WHAT YOU SHOULD DO ::
Scan the data below for the string "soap". Show every line where it turns up.

RAW DATA ::
..............................

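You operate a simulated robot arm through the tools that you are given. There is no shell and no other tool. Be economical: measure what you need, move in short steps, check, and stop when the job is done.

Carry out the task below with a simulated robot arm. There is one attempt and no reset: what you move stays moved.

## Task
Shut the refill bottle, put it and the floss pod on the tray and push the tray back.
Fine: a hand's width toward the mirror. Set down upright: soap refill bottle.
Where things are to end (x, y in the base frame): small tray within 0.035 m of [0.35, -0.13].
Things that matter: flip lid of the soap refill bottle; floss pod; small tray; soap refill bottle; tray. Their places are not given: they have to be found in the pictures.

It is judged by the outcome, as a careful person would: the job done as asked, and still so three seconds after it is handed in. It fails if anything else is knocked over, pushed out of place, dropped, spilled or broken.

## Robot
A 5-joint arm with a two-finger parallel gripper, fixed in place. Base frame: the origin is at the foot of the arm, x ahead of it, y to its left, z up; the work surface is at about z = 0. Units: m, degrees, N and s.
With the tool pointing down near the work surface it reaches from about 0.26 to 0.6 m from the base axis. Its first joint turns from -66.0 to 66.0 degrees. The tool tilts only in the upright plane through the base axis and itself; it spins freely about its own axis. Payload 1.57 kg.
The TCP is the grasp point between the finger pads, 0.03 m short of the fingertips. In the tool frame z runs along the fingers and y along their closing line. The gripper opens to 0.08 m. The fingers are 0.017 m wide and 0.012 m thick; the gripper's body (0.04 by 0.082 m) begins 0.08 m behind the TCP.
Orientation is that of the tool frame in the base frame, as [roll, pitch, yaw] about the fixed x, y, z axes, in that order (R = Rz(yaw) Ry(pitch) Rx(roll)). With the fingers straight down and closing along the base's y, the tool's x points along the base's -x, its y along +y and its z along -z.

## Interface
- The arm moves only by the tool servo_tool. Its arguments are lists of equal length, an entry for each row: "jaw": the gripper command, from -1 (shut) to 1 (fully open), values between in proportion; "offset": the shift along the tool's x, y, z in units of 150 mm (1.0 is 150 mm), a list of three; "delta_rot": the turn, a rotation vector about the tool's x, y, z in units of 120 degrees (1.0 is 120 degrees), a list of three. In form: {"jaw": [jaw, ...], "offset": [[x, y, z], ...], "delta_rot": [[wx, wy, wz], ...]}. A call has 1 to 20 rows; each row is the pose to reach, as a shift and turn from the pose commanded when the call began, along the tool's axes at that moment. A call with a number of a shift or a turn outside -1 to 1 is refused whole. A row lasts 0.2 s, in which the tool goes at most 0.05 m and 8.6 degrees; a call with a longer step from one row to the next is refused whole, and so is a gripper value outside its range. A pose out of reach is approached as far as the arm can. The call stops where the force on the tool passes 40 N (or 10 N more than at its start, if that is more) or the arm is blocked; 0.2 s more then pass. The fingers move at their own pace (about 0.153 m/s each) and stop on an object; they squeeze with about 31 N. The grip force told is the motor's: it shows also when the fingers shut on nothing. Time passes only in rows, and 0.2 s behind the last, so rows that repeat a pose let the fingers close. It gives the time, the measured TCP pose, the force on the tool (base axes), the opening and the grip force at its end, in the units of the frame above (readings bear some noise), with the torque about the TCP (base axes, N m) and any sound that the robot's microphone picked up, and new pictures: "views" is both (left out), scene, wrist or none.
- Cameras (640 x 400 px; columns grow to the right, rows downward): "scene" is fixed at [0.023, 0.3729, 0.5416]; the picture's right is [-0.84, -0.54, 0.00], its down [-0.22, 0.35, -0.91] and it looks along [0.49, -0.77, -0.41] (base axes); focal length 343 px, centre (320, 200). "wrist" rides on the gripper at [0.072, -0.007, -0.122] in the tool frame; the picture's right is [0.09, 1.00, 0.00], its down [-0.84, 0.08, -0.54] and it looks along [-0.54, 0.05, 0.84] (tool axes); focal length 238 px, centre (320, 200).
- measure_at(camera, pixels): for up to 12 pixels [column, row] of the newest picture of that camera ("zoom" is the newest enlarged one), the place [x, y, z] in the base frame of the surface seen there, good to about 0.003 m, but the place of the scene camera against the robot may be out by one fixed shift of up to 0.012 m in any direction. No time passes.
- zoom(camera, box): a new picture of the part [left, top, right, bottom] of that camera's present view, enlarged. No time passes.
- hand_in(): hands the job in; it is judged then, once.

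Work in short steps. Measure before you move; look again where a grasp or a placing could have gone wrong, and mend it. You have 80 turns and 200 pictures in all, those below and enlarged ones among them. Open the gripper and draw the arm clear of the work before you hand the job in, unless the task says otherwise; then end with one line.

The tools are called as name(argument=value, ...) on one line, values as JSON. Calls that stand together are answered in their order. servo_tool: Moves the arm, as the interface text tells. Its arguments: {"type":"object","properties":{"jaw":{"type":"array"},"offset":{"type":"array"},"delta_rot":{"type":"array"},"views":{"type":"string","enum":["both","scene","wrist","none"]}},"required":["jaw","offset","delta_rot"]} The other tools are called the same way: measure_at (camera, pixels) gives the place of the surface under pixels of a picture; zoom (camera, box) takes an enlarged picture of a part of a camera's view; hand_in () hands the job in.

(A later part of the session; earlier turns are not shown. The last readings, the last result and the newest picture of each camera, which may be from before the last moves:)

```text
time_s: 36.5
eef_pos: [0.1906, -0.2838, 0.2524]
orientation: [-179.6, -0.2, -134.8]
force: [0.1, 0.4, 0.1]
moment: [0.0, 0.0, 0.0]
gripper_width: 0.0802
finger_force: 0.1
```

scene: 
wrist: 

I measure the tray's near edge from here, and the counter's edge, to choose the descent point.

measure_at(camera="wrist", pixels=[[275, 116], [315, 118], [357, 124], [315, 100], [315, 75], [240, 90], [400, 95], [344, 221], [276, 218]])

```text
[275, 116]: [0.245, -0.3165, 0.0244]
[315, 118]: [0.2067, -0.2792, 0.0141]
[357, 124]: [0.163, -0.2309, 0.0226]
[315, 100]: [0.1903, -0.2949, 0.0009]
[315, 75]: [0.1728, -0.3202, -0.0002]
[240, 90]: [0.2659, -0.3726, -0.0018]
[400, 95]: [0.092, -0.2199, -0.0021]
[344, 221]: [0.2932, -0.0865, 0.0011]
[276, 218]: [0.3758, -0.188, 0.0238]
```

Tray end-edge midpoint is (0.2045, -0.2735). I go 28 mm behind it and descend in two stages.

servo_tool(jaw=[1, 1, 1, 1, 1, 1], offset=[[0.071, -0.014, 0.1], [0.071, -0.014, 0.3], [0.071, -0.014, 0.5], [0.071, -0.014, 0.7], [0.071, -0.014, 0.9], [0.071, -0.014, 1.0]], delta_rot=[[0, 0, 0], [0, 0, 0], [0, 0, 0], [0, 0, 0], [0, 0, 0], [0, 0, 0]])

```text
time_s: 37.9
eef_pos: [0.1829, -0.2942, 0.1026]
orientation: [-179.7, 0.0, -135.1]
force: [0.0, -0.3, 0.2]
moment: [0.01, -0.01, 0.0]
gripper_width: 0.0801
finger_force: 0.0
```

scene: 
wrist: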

..............................

COMPLETE OUTPUT ::
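Fine: a hand's width toward the mirror. Set down upright: soap refill bottle.
Things that matter: flip lid of the soap refill bottle; floss pod; small tray; soap refill bottle; tray. Their places are not given: they have to be found in the pictures.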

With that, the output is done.